==== Given passage

AVRUPA ÜLKELERİ, SANATI DESTEKLEMİŞ,
GEÇMİŞ KÜLTÜR DEĞERLERİNİ KORUMUŞ

Madrid’den saat 15’de otobüsümüzle havaalanına, sonra uçakla İstanbul, Ankara ve otobüsle Çorum derken, sabah 07.30’da sağ salim evlerimizde olmuştuk. Yani 16.5 saattir yollarda idik.
Bu kadar yorucu olmasına rağmen yeni bir ülkeyi daha görmüş, tanımış olmanın mutluluğu da başka idi elbet.
Gezimizin bıraktığı izlenimi kendi açımdan, genel olarak özetleyecek olursam:
Gerek İspanya, gerekse daha önceki yıllarda gördüğümüz Almanya, Fransa, İtalya, Avusturya,Macaristan, Çekoslovakya ve Rusya da dahil, turist çeken ülke yöneticileri, sanata önem vermiş, sanatı teşvik etmiş, eskinin, kültürlerini yansıtan yapıların, mekânların değerini bilmiş, korumuş, tamamlanmamış yapıları, asırlar boyu da sürse tamamlamış, bu gelenek haline gelmiş uygulamalarının yararlarını ise, ülkelerine milyonlarca turist çekerek, gelir sağlayarak görmüşler ve görmekteler şimdi.
Yıllardır dış ülkelere sayılarca gezi yapan yöneticilerimiz, bunlardan hiç mi etkilenmez, ders almaz? Çünkü Avrupa ülkeleri de birbirinden etkilenmiş,örnek almış olacak ki, şehirlerdeki yapılar genelde birbirine çok benziyordu.
Rusya bile Avrupa’dan çok etkilenmiş. Çar Deli Petro Sn.Petersburg kentini kurarken, Avrupa’dan mimarlar getirip onları çalıştırmış. Gördüğümüzde bir Avrupa kenti havasındaydı.
Savunduğumuz taklitçilik değil, iyiyi, güzeli örnek alıp,onu geliştirmek, yeni güzellikler yaratmak.

========
==== Source data

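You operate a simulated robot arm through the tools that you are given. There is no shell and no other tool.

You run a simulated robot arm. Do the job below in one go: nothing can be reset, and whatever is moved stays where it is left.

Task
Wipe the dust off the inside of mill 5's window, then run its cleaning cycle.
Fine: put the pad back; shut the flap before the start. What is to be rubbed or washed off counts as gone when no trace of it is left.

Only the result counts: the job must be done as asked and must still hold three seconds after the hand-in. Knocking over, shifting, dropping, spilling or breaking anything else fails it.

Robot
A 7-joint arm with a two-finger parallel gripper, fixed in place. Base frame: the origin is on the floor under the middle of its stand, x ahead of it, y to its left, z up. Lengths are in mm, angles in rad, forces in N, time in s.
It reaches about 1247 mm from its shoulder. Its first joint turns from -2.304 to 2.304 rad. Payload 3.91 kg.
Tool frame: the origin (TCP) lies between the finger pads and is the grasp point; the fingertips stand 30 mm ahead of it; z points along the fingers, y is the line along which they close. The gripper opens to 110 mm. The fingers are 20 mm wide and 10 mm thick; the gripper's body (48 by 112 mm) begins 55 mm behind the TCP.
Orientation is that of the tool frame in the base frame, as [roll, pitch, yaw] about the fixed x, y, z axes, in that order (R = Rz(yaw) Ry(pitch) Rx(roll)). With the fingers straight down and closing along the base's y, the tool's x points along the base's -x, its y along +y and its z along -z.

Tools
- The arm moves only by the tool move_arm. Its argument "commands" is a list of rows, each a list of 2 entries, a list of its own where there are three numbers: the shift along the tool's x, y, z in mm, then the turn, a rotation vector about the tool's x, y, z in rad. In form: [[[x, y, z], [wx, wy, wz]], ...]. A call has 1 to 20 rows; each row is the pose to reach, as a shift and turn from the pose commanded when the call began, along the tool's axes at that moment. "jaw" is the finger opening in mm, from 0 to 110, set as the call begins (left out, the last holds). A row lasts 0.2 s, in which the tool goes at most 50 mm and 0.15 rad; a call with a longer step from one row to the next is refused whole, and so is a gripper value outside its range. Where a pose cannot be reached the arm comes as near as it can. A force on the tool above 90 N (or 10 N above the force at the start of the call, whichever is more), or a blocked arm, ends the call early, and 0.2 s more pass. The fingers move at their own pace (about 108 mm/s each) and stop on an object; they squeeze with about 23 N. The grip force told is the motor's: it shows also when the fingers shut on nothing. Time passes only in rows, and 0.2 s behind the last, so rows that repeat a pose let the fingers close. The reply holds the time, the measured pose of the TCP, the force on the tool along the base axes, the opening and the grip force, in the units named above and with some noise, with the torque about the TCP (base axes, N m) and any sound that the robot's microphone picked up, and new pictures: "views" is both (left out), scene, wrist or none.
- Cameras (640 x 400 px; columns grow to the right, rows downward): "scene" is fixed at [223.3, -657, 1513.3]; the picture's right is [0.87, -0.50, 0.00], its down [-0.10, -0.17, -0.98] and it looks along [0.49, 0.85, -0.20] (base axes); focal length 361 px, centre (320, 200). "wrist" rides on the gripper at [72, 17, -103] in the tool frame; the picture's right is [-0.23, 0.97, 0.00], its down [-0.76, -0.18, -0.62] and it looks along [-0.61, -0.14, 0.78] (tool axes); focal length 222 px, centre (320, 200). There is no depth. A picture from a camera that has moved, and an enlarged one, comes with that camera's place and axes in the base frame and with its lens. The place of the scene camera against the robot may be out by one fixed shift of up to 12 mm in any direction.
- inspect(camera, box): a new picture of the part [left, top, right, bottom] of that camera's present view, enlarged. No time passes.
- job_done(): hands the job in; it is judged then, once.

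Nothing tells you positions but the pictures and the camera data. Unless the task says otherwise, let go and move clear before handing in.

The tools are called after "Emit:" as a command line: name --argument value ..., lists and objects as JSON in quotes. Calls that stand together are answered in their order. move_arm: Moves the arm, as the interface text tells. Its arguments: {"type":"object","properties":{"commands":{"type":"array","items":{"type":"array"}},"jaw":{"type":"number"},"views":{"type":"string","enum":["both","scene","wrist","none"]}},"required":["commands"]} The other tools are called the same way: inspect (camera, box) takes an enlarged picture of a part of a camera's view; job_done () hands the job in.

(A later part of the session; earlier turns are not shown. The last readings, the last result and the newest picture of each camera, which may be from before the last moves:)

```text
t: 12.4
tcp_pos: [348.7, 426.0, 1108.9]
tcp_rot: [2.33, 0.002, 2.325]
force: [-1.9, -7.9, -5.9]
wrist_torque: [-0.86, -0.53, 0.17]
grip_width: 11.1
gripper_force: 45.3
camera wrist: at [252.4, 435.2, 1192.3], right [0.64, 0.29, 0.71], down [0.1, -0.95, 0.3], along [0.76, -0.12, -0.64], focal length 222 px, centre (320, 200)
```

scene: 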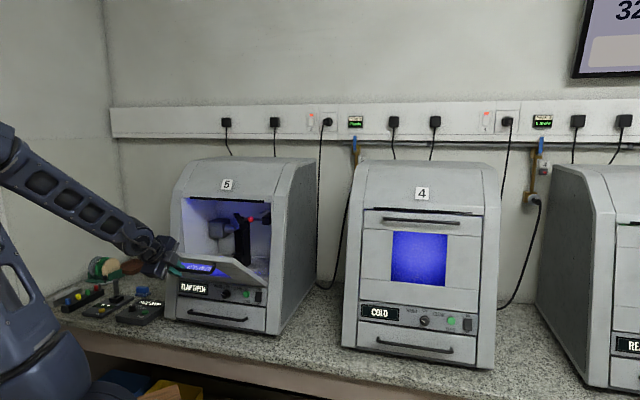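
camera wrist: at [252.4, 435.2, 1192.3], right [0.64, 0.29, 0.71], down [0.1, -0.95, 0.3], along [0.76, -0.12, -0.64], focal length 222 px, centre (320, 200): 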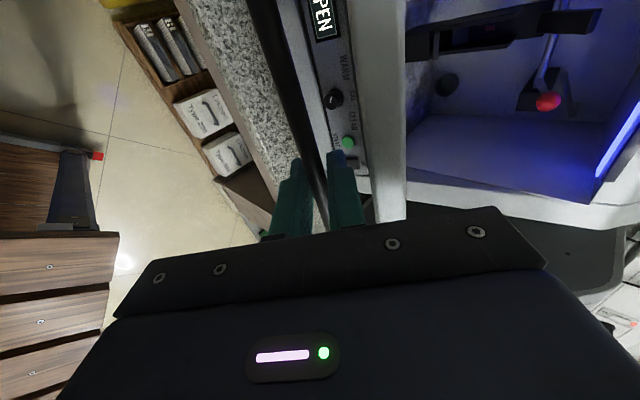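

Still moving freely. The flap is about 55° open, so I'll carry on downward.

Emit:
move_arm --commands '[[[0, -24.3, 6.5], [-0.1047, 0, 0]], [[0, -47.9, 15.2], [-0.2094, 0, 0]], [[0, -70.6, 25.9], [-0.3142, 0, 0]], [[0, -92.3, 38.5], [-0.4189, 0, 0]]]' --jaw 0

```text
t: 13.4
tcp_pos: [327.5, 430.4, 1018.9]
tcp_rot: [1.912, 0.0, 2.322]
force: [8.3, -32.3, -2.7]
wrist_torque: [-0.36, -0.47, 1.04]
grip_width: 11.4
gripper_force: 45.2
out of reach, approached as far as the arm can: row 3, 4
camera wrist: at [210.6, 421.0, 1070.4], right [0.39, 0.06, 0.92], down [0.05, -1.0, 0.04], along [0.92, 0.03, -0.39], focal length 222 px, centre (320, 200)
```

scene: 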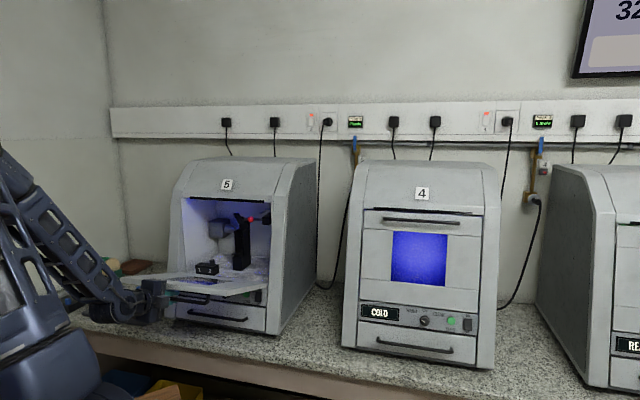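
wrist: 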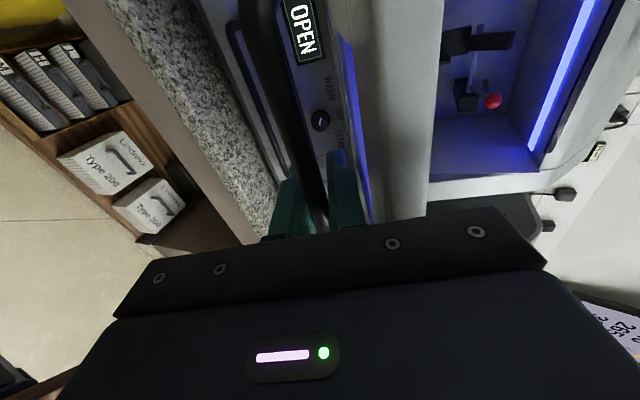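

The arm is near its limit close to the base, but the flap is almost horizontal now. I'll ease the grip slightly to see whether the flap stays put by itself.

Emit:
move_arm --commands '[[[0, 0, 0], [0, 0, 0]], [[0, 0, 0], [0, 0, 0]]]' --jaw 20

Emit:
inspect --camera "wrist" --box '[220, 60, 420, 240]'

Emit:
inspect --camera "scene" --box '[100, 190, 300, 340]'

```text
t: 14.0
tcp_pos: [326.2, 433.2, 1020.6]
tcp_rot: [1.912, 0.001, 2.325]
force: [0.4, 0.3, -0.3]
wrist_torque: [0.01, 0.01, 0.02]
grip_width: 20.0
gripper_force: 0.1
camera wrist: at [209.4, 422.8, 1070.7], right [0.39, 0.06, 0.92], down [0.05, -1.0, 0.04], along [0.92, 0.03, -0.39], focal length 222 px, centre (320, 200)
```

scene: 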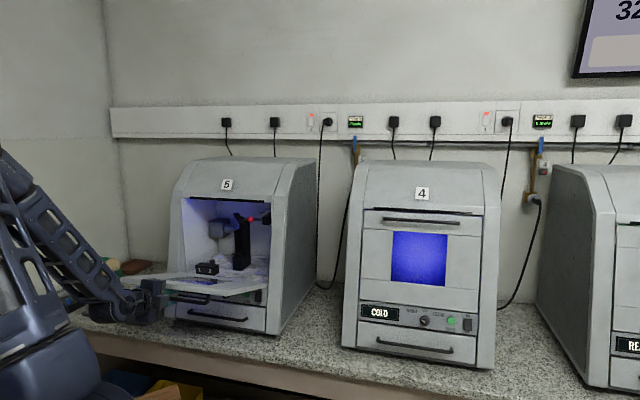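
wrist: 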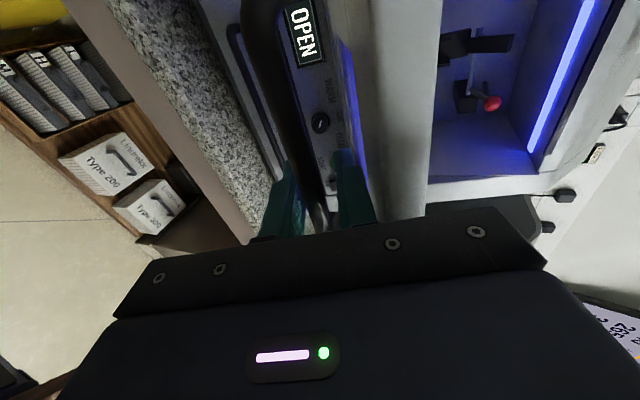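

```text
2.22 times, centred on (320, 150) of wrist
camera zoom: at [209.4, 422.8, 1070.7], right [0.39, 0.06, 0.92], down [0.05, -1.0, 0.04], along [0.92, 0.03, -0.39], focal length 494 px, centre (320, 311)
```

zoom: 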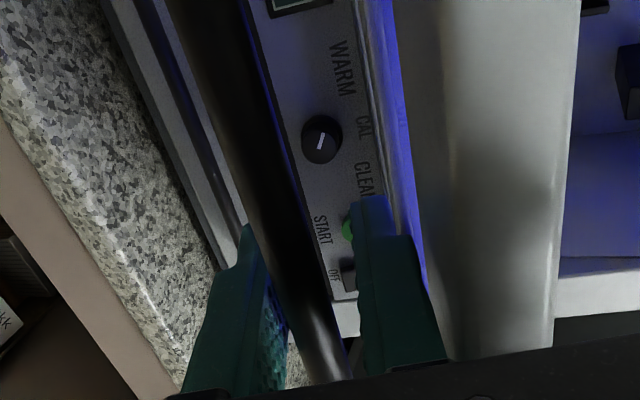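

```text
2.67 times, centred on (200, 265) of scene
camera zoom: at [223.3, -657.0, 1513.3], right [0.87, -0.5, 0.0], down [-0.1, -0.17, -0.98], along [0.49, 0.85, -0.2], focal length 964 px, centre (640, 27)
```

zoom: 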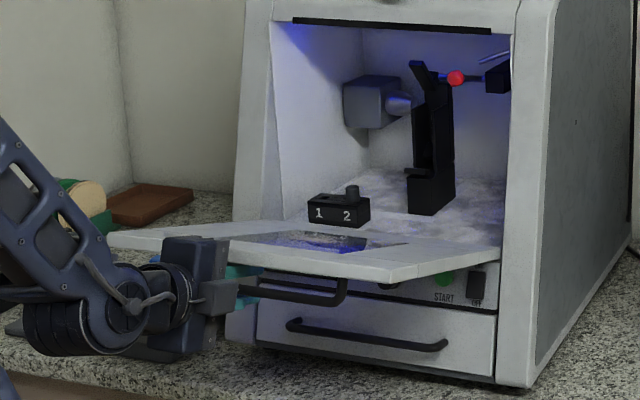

========

- [Requests]:
A - Quote only the lines running from the line that holds "Wipe the dust" to the line that holds "A 7-joint arm", both ends included. Each line that is not empty gets a number of its own, and empty lines are dropped.
B - Produce the text that comes next in the given passage.

- [Answers to the exercises]:
A -
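1. Wipe the dust off the inside of mill 5's window, then run its cleaning cycle.
2. Fine: put the pad back; shut the flap before the start. What is to be rubbed or washed off counts as gone when no trace of it is left.
3. Only the result counts: the job must be done as asked and must still hold three seconds after the hand-in. Knocking over, shifting, dropping, spilling or breaking anything else fails it.
4. Robot
5. A 7-joint arm with a two-finger parallel gripper, fixed in place. Base frame: the origin is on the floor under the middle of its stand, x ahead of it, y to its left, z up. Lengths are in mm, angles in rad, forces in N, time in s.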

B -
Bana ters gelen uygulamaları ise, ibadet yerleri olan kilise ve katedralleri, bir de saraylarını aklı zorlayacak ihtişamda yaptırıp, donatmaları, abartmış olmaları (bizim saray gibi). Oysa her din, insanlar arasındaki adaleti, eşitliği sağlamayı istemez mi?
Biraz da gezi grubumuzdan söz edelim. Grubumuz, genelde önceki gezilerden de birbirini tanıyan , son derece uyumlu bir gruptu. Çorum’dan 37 (9’u il dışından), İzmir’den de 6 öğretmen arkadaş olmak üzere 43 kişi idik.
Meslek grubu olarak öğretmenler ağırlıkta idi (14 öğretmen). 5 doktor, 2 avukat, 2 ziraat mühendisi, 2 veteriner, 1 gıda mühendisi, 1 su ürünleri mühendisi, muhasebeci, işadamı, üniversite öğrencisi derken, gezi grubumuzun meslek çeşitliliği profili bir hayli zengindi. Hele de grubumuzda doktorların bulunuşu, herhangi bir sağlık sorununda ilk müdahale bakımından içimizi rahatlatıyordu doğrusu.
Gezi grubumuzdaki üç genç kızımız, Begüm Çağlar, İlayda Özkubat, Gözde Özsaçmacı, güzellikleri, sempatik davranışları, neşeleri ile grubun dopingi oldular adeta.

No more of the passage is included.